#### SELECTION:
****************

United States District Court, D. New Jersey

May 21, 2018

COLLEEN KENNEDY and DAVID FOSTER, Plaintiffs,
v.
SAMSUNG ELECS. AM., INC., Defendant. MITCHELL ORENSTEIN, Plaintiff,
v.
SAMSUNG ELECS. AM., INC., Defendant.

          OPINION

          WILLIAM J. MARTINI, U.S.D.J.

         Plaintiffs Colleen Kennedy and David Foster (“Kennedy”) and Mitchell Orenstein (“Orenstein”), represented by the same attorney (Mr. Bruce Nagel) in these putative class actions, filed suit against Samsung Electronics America, Inc. (“SEA”), alleging certain top-load washing machine models contained a drain pump design defect that could cause personal injury and property damage. Plaintiffs assert causes of action under state consumer fraud law as well as federal and state warranty and breach of contract claims. These matters come before the Court on Plaintiffs' motion to enforce settlement. There was no oral argument. Fed.R.Civ.P. 78(b). For the reasons below, Plaintiffs' motion should be GRANTED.

         I. BACKGROUND

         On August 7, 2014, Mr. Nagel filed the Kennedy class action complaint, alleging certain SEA top-load washers contained a defective flimsy plastic housing covering the drain pump which would break and cause flooding in homes. Kennedy Compl. ¶ 25, ECF No. 1.[1]On June 15, 2015, Mr. Nagel filed the Orenstein class action complaint, which, like in Kennedy, alleged the same drain dump design defects. Orenstein Compl. ¶ 25, ECF No. 1. In both cases, Mr. Philip Oliss, admitted pro hac vice, represents SEA.

****************

#### MATERIAL TO PROCESS:
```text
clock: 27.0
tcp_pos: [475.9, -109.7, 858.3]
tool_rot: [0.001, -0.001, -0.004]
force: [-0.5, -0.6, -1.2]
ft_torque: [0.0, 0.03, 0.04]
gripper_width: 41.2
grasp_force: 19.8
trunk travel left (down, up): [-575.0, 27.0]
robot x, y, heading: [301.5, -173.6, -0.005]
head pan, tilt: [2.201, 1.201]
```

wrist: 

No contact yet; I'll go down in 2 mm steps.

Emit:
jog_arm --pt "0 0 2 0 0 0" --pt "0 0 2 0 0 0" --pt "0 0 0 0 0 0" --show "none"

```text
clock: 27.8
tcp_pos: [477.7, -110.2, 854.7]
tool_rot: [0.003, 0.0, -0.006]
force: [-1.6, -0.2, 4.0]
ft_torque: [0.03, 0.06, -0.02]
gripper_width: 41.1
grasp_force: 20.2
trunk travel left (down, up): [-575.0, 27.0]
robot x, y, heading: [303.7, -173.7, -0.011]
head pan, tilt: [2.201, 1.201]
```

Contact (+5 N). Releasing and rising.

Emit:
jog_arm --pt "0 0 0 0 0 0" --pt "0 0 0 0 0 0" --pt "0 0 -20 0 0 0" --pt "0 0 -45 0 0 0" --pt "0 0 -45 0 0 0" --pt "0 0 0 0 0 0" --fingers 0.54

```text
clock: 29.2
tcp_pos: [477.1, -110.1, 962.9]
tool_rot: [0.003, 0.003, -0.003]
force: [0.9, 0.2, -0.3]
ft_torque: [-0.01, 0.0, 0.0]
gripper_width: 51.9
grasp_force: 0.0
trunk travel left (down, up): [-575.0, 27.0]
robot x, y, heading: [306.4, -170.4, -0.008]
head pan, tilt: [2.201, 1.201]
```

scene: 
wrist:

****************

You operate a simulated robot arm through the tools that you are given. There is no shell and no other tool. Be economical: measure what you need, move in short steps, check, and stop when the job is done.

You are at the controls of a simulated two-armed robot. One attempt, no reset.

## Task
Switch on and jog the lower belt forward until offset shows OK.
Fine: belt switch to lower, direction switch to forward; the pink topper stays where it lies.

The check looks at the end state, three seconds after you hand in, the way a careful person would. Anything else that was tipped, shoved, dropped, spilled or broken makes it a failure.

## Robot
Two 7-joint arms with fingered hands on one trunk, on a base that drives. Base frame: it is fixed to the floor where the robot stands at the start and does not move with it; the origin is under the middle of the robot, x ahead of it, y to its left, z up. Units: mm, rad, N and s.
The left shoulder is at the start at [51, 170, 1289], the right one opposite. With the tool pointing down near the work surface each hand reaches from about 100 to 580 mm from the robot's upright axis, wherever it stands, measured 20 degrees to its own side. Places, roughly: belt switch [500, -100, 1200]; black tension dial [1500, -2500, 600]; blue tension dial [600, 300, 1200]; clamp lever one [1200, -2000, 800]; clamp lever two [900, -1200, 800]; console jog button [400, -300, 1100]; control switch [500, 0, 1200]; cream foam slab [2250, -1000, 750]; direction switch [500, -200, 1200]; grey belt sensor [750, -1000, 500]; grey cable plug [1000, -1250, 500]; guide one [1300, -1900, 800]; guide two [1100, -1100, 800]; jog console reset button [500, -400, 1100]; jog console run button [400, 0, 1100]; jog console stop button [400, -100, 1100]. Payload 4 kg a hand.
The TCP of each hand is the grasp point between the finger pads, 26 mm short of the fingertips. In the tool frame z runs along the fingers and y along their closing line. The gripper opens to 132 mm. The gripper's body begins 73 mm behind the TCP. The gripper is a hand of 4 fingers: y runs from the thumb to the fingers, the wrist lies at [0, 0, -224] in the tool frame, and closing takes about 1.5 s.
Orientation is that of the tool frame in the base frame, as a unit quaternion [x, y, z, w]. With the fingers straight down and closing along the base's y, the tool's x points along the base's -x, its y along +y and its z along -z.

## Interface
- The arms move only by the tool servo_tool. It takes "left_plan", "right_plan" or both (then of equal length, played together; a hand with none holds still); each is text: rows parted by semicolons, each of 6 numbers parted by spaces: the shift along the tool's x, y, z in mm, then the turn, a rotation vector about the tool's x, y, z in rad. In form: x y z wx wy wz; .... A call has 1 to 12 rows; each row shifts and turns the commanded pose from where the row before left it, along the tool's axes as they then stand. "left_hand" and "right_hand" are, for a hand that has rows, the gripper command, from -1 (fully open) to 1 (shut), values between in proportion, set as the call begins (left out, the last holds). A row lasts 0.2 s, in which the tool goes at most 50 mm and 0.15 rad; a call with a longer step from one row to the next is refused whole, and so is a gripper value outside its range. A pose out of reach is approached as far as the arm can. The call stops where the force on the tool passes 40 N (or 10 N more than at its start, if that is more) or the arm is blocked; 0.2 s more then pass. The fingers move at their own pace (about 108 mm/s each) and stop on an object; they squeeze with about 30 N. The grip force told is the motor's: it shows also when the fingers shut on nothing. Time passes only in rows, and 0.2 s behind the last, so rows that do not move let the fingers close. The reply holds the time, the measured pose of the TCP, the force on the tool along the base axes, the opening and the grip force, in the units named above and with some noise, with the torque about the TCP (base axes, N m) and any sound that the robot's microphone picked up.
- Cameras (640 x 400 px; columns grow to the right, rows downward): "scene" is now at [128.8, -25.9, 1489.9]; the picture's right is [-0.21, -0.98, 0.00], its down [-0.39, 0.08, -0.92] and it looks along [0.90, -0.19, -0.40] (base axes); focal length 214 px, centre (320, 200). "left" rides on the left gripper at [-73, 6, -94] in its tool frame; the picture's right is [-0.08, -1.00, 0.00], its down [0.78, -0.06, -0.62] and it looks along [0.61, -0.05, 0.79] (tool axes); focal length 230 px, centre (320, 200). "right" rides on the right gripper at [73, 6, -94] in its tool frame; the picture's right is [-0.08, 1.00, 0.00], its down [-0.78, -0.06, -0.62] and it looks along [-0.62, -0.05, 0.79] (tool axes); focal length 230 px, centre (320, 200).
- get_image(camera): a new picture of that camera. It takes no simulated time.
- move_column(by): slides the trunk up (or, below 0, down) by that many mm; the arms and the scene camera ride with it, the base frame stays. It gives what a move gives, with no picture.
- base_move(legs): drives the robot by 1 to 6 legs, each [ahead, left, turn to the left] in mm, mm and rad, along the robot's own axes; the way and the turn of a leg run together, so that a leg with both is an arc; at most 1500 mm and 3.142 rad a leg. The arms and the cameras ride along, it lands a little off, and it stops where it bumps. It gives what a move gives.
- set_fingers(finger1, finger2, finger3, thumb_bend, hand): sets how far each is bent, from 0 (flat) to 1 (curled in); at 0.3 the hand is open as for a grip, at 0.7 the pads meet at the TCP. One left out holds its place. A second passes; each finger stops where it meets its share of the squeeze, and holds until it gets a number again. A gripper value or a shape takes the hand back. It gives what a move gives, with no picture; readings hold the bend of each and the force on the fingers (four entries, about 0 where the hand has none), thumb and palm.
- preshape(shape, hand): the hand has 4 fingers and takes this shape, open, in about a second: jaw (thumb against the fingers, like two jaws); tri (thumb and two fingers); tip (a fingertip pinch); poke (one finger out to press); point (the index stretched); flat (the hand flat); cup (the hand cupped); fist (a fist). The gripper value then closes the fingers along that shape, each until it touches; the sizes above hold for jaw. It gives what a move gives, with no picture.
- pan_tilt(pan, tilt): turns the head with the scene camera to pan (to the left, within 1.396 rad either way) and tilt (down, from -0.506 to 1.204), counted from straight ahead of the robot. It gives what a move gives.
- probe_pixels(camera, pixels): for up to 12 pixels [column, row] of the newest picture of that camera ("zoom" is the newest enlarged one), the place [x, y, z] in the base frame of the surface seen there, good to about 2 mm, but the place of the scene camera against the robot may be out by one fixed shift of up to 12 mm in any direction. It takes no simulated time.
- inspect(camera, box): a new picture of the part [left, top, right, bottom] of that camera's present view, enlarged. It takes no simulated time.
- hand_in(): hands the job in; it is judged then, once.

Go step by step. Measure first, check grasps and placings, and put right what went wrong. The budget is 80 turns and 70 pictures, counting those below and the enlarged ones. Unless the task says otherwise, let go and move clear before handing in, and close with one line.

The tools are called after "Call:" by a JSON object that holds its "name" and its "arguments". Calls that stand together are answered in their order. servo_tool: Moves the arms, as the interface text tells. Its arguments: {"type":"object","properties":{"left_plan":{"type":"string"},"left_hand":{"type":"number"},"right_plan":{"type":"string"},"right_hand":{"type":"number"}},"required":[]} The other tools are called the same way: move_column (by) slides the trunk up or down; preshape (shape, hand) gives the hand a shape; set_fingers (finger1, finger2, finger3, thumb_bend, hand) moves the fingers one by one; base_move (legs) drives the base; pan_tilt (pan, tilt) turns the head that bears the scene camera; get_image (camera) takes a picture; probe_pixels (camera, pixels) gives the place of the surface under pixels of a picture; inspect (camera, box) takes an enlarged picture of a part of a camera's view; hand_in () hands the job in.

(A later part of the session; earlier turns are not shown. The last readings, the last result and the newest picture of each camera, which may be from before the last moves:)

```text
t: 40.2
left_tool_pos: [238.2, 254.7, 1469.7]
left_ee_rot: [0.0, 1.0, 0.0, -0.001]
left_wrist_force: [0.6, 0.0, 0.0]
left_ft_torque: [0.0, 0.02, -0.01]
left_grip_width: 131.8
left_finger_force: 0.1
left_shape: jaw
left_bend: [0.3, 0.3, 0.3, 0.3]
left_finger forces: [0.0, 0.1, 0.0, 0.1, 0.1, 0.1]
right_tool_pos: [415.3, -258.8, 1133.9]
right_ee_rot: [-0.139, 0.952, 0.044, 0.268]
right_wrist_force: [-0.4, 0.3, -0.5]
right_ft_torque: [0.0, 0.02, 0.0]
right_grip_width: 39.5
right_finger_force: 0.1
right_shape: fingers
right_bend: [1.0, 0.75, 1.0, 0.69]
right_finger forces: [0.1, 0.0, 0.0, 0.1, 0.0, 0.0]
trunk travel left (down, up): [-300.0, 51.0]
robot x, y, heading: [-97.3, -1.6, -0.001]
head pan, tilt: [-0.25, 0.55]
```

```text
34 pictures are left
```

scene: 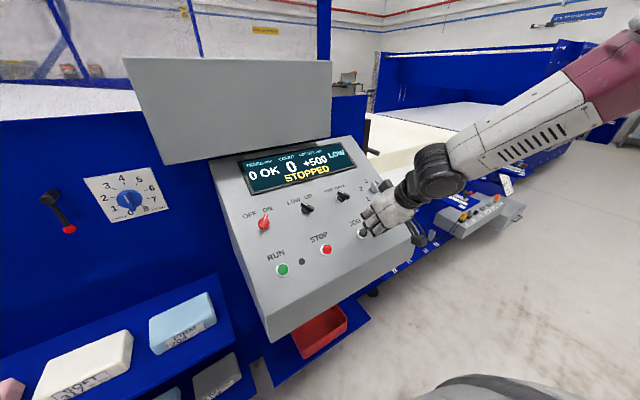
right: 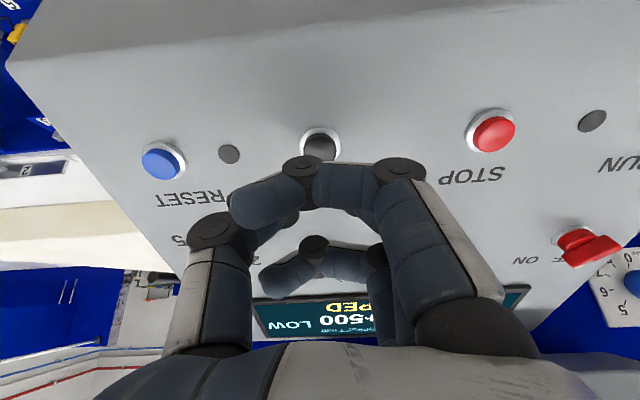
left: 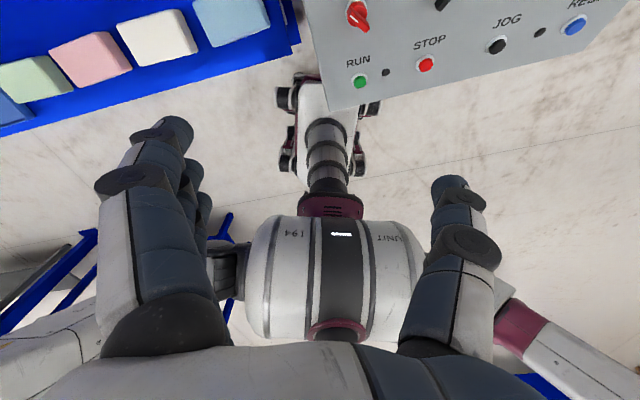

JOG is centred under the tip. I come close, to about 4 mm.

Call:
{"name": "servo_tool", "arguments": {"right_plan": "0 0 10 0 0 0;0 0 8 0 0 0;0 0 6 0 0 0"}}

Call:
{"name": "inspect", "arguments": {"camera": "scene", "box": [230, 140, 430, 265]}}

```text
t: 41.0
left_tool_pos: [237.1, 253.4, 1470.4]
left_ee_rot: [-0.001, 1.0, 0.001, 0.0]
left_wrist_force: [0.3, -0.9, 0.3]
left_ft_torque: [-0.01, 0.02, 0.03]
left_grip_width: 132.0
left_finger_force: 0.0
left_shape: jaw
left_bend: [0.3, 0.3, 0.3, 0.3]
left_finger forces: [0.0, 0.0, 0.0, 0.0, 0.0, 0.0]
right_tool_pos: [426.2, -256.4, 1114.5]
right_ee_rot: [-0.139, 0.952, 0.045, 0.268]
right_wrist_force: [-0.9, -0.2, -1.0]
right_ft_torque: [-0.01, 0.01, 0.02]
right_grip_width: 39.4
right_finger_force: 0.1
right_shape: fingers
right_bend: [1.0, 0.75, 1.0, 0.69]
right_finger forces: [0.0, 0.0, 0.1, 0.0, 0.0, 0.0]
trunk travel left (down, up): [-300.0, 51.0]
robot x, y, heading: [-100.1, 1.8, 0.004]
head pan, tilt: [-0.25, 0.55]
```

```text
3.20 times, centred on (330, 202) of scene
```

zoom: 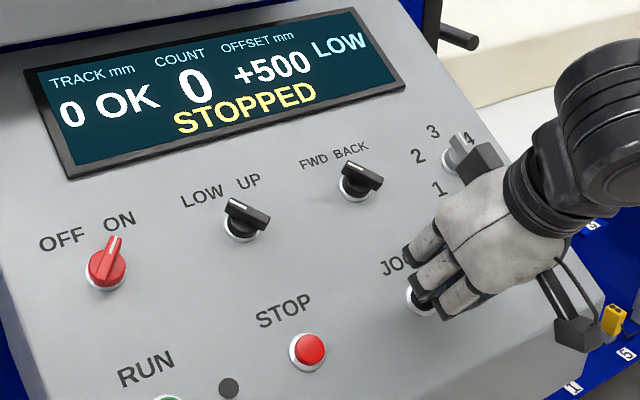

****************

#### COMPLETE THE FOLLOWING:
1: Exactly as written, return the lines from the line containing "The check looks" through the line containing "Two 7-joint arms", both included.
2: Carry the selection on from its last sentence.

#### TASK ANSWERS:
1:
The check looks at the end state, three seconds after you hand in, the way a careful person would. Anything else that was tipped, shoved, dropped, spilled or broken makes it a failure.

## Robot
Two 7-joint arms with fingered hands on one trunk, on a base that drives. Base frame: it is fixed to the floor where the robot stands at the start and does not move with it; the origin is under the middle of the robot, x ahead of it, y to its left, z up. Units: mm, rad, N and s.

2:
         Separate and apart from the Kennedy/Orenstein actions, and in what became part of a Multidistrict Litigation matter in the Western District of Oklahoma, multiple plaintiffs filed class-action Complaints in separate federal districts as to SEA's top-load washing machine models. Involving overlapping putative nationwide classes and/or multiple state classes, those Complaints alleged certain SEA top-load washers contained defects that arose during the spin cycle and posed a risk of harm to consumers and their property. Among the claimed defects was that during the washers' spin cycle, components such as the drain pump detach, break apart, or explode. See In re: Samsung Top-Load Washing Machine Marketing, Sales Practices and Products Liability Litigation, Case 5:17-ml-2792-D, ECF No. 1 (“MDL Transfer Order”) [hereinafter “the MDL Docket”].

         On June 20, 2017, before the Judicial Panel on Multidistrict Litigation (the “Panel”), SEA and other retail defendants filed a motion to centralize 24 putative class actions over its top-load washing machines in the Western District of Oklahoma (“the MDL”). Although not listed on the motion papers, Mr. Oliss was and remains SEA's counsel of record in the MDL. On June 13, the Mediator, Judge Stephen Orlofsky (ret.) (“Mediator” or “Judge Orlofsky”), advised this Court that the Kennedy and Orenstein matters had finally settled.

         On August 15, 2017, while the MDL consolidation motion remained pending, this Court held a hearing to inquire as to the absence of settlement documents. ECF No. 44. Plaintiffs' counsel (Mr. Nagel) and SEA's counsel (Mr. Mark Dosker, also from the same firm as Mr. Oliss) reiterated to this Court that two months earlier (June 13, 2017) the parties had reached a settlement on the last material term, namely Plaintiffs' attorneys' fees. See Cert. of Bruce H. Nagel, Ex. 1, Aug. 15, 2017, Hr'g Tr. 3:9-4:5, ECF No. 65-3 (“Nagel Cert.”). Mr. Dosker attributed the delay to SEA's business requirement to obtain the go-ahead from multiple people within the company but expected final approval by week's end. Id. at 4:6-5:15. Having yet to receive draft settlement papers more than two months after agreeing on material terms, the Court ordered SEA to provide Plaintiffs' counsel the settlement documents by September 1, 2017. See Id. at 10:13.

         On August 28, 2017, Mr. Oliss emailed Mr. Nagel draft settlement documents. See Cert. of Philip M. Oliss, Esq., Exs. 1(a)-(g), ECF No. 66-1 (“Oliss Cert.”). While Messrs. Oliss and Nagel hashed out the written settlement agreement, the Panel acted on SEA's motion by directing the consolidation and transfer of 24 cases, including a drain pump case, to the Western District of Oklahoma (“MDL Court”). See MDL Transfer Order. In its October 4, 2017, Transfer Order, the Panel noted the substantial overlap in putative nationwide and statewide classes and common complex factual questions presented. Id.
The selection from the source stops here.